:: Supplied information ::

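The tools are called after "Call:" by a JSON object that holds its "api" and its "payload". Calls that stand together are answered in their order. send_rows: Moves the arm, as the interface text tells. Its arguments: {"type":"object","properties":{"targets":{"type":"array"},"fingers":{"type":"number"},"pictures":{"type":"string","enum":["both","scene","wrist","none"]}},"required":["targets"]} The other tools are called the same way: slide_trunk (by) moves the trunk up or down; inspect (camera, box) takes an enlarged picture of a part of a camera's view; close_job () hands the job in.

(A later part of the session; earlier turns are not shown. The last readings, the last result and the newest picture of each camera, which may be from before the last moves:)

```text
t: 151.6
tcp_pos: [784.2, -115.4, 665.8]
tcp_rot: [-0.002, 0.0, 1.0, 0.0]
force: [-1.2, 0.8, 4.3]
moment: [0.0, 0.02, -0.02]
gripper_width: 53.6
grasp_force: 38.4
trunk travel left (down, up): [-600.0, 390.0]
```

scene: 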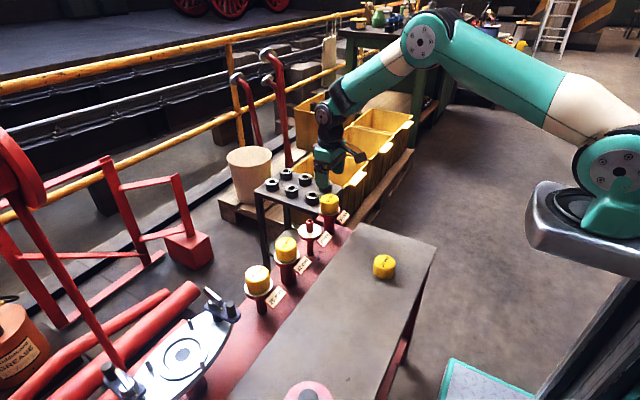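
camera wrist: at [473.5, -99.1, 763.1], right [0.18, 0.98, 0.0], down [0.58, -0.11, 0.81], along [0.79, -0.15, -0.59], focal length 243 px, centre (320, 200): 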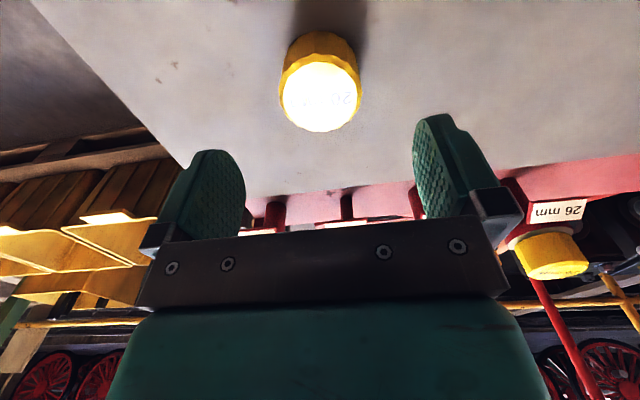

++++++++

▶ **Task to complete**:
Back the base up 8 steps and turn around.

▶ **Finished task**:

:::

▶ **Task to complete**:
Write out each line of the data that holds the string "part".

▶ **Finished task**:
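The tools are called after "Call:" by a JSON object that holds its "api" and its "payload". Calls that stand together are answered in their order. send_rows: Moves the arm, as the interface text tells. Its arguments: {"type":"object","properties":{"targets":{"type":"array"},"fingers":{"type":"number"},"pictures":{"type":"string","enum":["both","scene","wrist","none"]}},"required":["targets"]} The other tools are called the same way: slide_trunk (by) moves the trunk up or down; inspect (camera, box) takes an enlarged picture of a part of a camera's view; close_job () hands the job in.
(A later part of the session; earlier turns are not shown. The last readings, the last result and the newest picture of each camera, which may be from before the last moves:)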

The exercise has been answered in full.